***** Recorded information *****
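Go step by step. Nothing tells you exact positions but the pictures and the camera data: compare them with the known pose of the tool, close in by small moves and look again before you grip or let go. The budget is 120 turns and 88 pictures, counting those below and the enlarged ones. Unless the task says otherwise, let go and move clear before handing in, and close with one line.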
***** Excerpted text *****
Rozmowa z przeoryszą zakonu sióstr Dominikanek
Na początku naszej rozmowy chciałbym Matkę Przeoryszę poprosić, aby przedstawiła swoją osobę Czytelnikom.
Jestem mniszką Zakonu Kaznodziejskiego, siostrą klauzurową. Urodziłam się w Krakowie, tutaj zdobywałam wiedzę i tutaj wstąpiłam do klasztoru. Po ukończeniu szkoły podstawowej wybrałam technikum, chcąc zdobyć zawód ze względu na trudną sytuację w domu po śmierci ojca. Okazało się jednak, że mogę dalej się uczyć, więc zdałam egzamin na studia. Przez cały ten czas Pan Bóg we mnie działał, ale ja nie rozeznawałam jeszcze Jego głosu. Nie myślałam o powołaniu, gdy pewnego dnia po raz pierwszy trafiłam do Bazyliki Trójcy Świętej, która dla mnie okazała się źródłem łask. Od tej pory, Pan Bóg w sobie tylko właściwy sposób objawiał mi swoją wspaniałość i pomagał uzyskać przekonanie, że jest największą Wartością, której warto zawierzyć. Jednocześnie towarzyszyło mi bardzo wyraźnie odczucie, że „tracę czas” pozostając w świecie. Po wstąpieniu do klasztoru, Bóg pozwolił mi w pełni zachwycić się pięknem Jego daru, który złożył we mnie z nadzieją, że na niego odpowiem miłością. Z niezmierną cierpliwością kierował On moje kroki ku Sobie, do takiego właśnie ukrytego życia, chociaż zawsze kochałam przestrzeń i wolność. Służąc Mu odnalazłam wszystko, co kocham. W niewielkiej przestrzeni klauzury Pan Bóg darował mi cały świat i stworzył najlepsze warunki, abym żyła w Nim dla innych. Najintensywniej mogę to czynić „znikając” i pragnąc tego, czym On pragnie obdarować każdego człowieka.
*****
> [What needs to be done]
Return the excerpted text unchanged, from "Rozmowa z przeoryszą" to its end.

> [Exercise response]
Rozmowa z przeoryszą zakonu sióstr Dominikanek
Na początku naszej rozmowy chciałbym Matkę Przeoryszę poprosić, aby przedstawiła swoją osobę Czytelnikom.
Jestem mniszką Zakonu Kaznodziejskiego, siostrą klauzurową. Urodziłam się w Krakowie, tutaj zdobywałam wiedzę i tutaj wstąpiłam do klasztoru. Po ukończeniu szkoły podstawowej wybrałam technikum, chcąc zdobyć zawód ze względu na trudną sytuację w domu po śmierci ojca. Okazało się jednak, że mogę dalej się uczyć, więc zdałam egzamin na studia. Przez cały ten czas Pan Bóg we mnie działał, ale ja nie rozeznawałam jeszcze Jego głosu. Nie myślałam o powołaniu, gdy pewnego dnia po raz pierwszy trafiłam do Bazyliki Trójcy Świętej, która dla mnie okazała się źródłem łask. Od tej pory, Pan Bóg w sobie tylko właściwy sposób objawiał mi swoją wspaniałość i pomagał uzyskać przekonanie, że jest największą Wartością, której warto zawierzyć. Jednocześnie towarzyszyło mi bardzo wyraźnie odczucie, że „tracę czas” pozostając w świecie. Po wstąpieniu do klasztoru, Bóg pozwolił mi w pełni zachwycić się pięknem Jego daru, który złożył we mnie z nadzieją, że na niego odpowiem miłością. Z niezmierną cierpliwością kierował On moje kroki ku Sobie, do takiego właśnie ukrytego życia, chociaż zawsze kochałam przestrzeń i wolność. Służąc Mu odnalazłam wszystko, co kocham. W niewielkiej przestrzeni klauzury Pan Bóg darował mi cały świat i stworzył najlepsze warunki, abym żyła w Nim dla innych. Najintensywniej mogę to czynić „znikając” i pragnąc tego, czym On pragnie obdarować każdego człowieka.